**DOCUMENT EXCERPT:**
+ + + + +
Thoughts of a Veteran Support Group Leader
Mary Buck, a retired physical therapist, has been with the Stroke Support Association of Long Beach, California, for 30 years. We talked with her about what works and what doesn’t when starting and maintaining a support group.
Mary Buck, a retired physical therapist, has been with the Stroke Support Association of Long Beach, California, for 30 years. For 10 years she functioned as director of the association and for the next 10 years she was coordinator of groups. Currently, she meets with the groups on an as-needed basis. We talked with her about what works and what doesn’t when starting and maintaining a support group.
Despite the natural impulse to want the group to be as large as possible, it’s always best to limit it to 12-15 participants. “Any more than that and everybody doesn’t have a chance to share and that’s what we are there for,” Mary said. The Long Beach group has an average of 40-50 attendees at each meeting, but they split into three groups – two for survivors and one for caregivers. Previously, they divided the survivor groups by age because younger survivors have different concerns than older survivors, such as jobs and children. However, they stopped doing that because the number of younger survivors dwindled.
The Long Beach group meets every Tuesday morning for 12 weeks in a row, then they take a month off. The membership of each sub-group is stable, in other words, the groups don’t usually intermingle. For the first time this year the stroke survivor groups and the caregiver group met together twice. Every 12-18 months they reconfigure the survivor groups. Meetings are primarily for survivors and caregivers to share their feelings, but one meeting each quarter is set aside for a speaker, and every two years a registered nurse gives a presentation about the causes and effects of stroke. They also have a couple of social events – a potluck picnic in August and a holiday party in December.
The quality of the group facilitators is another key ingredient for a successful group. Mary suggests using healthcare professionals like therapists, social workers, psychologists and nurses – people with experience leading a self-help group who are knowledgeable about stroke.
+ + + + +
**COLLECTED MATERIAL:**
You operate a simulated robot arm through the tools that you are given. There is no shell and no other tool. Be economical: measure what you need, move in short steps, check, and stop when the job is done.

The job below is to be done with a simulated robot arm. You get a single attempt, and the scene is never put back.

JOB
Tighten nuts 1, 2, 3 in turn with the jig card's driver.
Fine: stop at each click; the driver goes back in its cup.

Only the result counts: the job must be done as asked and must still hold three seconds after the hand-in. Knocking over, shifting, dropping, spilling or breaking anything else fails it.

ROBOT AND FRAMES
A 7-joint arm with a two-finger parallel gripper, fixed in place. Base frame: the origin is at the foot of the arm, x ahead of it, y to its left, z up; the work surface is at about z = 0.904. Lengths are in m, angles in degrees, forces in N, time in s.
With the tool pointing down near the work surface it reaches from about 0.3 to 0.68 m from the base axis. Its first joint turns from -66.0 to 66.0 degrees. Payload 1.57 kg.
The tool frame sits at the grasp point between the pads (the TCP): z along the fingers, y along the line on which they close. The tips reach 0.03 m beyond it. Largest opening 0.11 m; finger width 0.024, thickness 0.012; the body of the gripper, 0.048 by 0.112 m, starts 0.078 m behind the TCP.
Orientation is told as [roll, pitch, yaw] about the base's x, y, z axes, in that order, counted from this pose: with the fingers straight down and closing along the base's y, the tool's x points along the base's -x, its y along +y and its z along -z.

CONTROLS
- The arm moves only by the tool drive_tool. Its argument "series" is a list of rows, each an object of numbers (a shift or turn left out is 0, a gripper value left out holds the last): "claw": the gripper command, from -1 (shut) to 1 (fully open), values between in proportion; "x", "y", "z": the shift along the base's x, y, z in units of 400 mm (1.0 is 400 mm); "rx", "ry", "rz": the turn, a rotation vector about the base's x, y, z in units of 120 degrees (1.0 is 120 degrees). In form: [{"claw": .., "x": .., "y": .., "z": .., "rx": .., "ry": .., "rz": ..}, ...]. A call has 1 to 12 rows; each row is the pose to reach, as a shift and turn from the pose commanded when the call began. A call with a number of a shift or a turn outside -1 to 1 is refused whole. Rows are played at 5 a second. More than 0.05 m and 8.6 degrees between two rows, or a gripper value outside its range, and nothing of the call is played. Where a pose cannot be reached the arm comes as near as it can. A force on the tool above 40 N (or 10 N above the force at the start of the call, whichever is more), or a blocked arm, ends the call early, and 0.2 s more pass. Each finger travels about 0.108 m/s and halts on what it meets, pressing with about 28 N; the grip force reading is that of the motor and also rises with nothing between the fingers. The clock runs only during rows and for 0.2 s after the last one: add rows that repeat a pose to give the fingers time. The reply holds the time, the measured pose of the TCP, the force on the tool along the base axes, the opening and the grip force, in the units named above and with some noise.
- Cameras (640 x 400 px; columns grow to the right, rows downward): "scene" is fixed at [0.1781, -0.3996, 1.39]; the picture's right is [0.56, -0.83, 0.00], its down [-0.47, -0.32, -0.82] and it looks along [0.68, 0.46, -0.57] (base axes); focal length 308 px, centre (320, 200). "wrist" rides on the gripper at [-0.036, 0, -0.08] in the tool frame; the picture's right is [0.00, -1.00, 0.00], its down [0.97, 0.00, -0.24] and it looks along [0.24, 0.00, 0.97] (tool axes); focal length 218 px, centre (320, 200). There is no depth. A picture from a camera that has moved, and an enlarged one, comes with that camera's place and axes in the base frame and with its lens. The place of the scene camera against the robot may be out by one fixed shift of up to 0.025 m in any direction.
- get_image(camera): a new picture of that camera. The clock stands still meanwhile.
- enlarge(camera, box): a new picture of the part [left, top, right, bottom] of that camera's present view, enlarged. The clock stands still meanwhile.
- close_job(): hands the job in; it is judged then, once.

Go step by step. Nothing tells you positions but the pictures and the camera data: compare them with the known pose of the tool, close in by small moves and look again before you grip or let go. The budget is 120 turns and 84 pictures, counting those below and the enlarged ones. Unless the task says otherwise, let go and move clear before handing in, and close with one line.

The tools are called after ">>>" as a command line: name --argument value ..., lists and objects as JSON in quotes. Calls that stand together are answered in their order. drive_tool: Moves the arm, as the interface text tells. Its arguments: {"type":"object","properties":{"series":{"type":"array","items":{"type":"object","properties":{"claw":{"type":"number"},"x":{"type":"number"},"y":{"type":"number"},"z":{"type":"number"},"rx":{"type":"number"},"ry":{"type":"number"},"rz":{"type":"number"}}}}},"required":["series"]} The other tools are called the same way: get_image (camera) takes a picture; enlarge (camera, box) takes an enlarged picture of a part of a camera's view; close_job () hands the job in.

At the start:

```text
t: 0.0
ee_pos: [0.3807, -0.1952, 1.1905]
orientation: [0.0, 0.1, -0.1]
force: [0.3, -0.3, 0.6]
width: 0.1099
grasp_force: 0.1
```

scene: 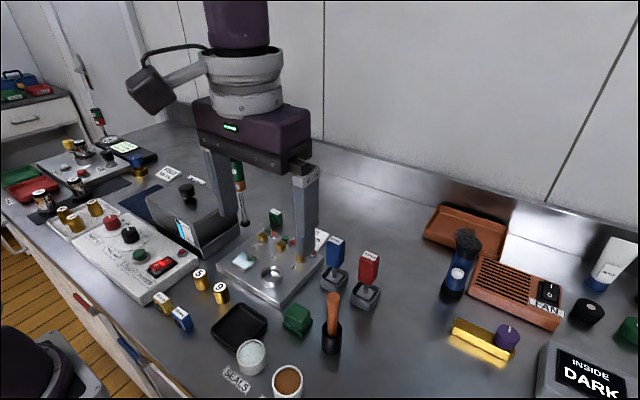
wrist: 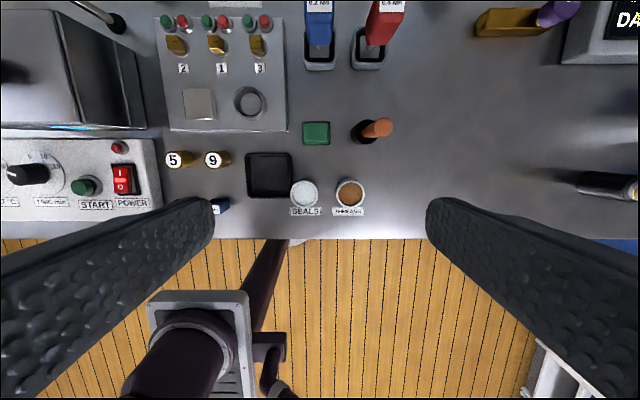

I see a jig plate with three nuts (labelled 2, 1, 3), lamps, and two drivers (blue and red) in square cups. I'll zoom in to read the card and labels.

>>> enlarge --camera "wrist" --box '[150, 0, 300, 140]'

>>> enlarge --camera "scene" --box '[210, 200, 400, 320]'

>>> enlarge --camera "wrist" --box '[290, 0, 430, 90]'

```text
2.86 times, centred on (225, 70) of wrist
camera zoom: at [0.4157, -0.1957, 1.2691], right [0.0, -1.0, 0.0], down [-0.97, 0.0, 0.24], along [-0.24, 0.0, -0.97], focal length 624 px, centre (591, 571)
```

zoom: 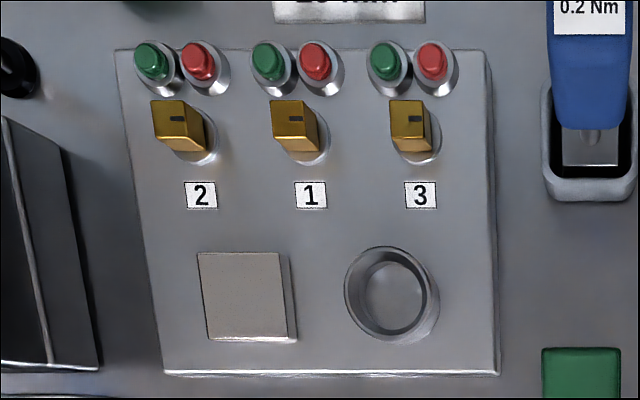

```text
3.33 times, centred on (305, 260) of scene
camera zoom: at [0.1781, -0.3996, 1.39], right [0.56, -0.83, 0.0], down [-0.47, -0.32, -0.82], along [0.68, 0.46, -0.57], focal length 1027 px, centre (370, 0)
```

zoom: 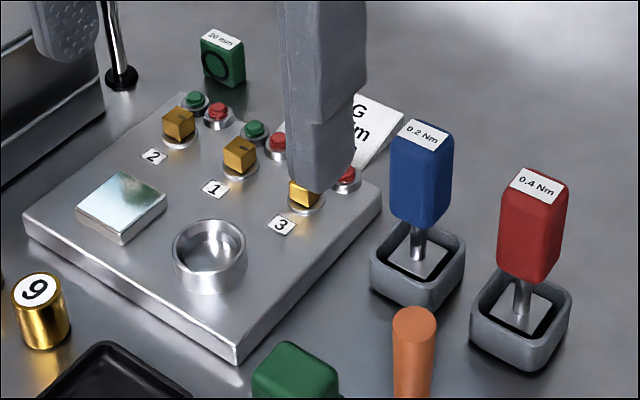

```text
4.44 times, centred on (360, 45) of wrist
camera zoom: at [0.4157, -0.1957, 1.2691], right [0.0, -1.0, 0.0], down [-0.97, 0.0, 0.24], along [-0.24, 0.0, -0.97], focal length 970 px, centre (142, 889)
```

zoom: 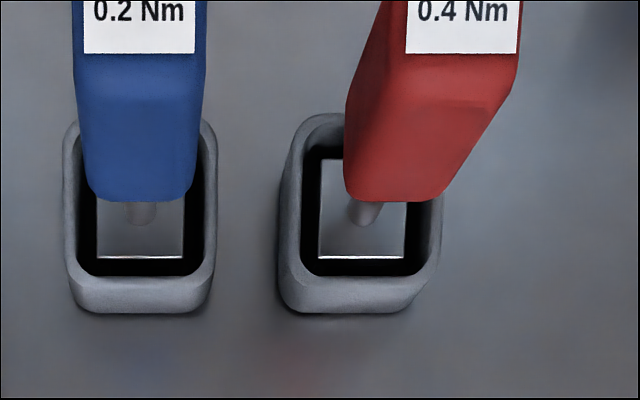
+ + + + +
**EXERCISE SET:**
(A) Set down the document excerpt as it stands from "The quality of" to "knowledgeable about stroke.", and nothing more.
(B) Write the next part of the document excerpt, the one that starts with "Thoughts of a".

**THE ANSWERS:**
(A)
The quality of the group facilitators is another key ingredient for a successful group. Mary suggests using healthcare professionals like therapists, social workers, psychologists and nurses – people with experience leading a self-help group who are knowledgeable about stroke.

(B)
Some survivors may be great facilitators as well, but there are important things for them to keep in mind before taking on the responsibility. “We recently used a stroke survivor in the facilitator role,” she said, “and it did not work very well because as someone who had experienced stroke and recovery, he felt the need to comment on everything being shared by the participants. Facilitators don’t need to comment on everything that everybody says. Their job is to keep things moving and make sure everyone gets to share.”
To insure that new facilitators know what is expected of them, they have a full day training, then sit in with trained facilitators for several sessions. The facilitators also share among themselves what works and doesn’t work.
To recruit new members, group members attend health fairs and pass out brochures. They also provide speakers to community groups. In addition, they coordinate a peer visitor group with two local hospitals to send long-term survivors to visit new stroke patients. “We do a follow-up call with them to let them know we are here,” she said.Other important considerations for success are parking and room size. The Long Beach group started out in a hospital, but the parking was far away from the meeting room. Also there was not enough room to break into smaller groups. Now they meet at a church that has plenty of room and a parking lot near their meeting space. “Transportation is a huge issue in getting people to attend,” Mary said. They considered hiring a bus to transport people, but the liability issues were too daunting.
Mary was adamant that religion and politics always be avoided during group because people can too easily get riled up over those subjects. “Stroke families have enough to talk about without getting into that,” she said. “Stroke support groups are a safe place for survivors to share their feelings and gain the listening and acceptance they need.”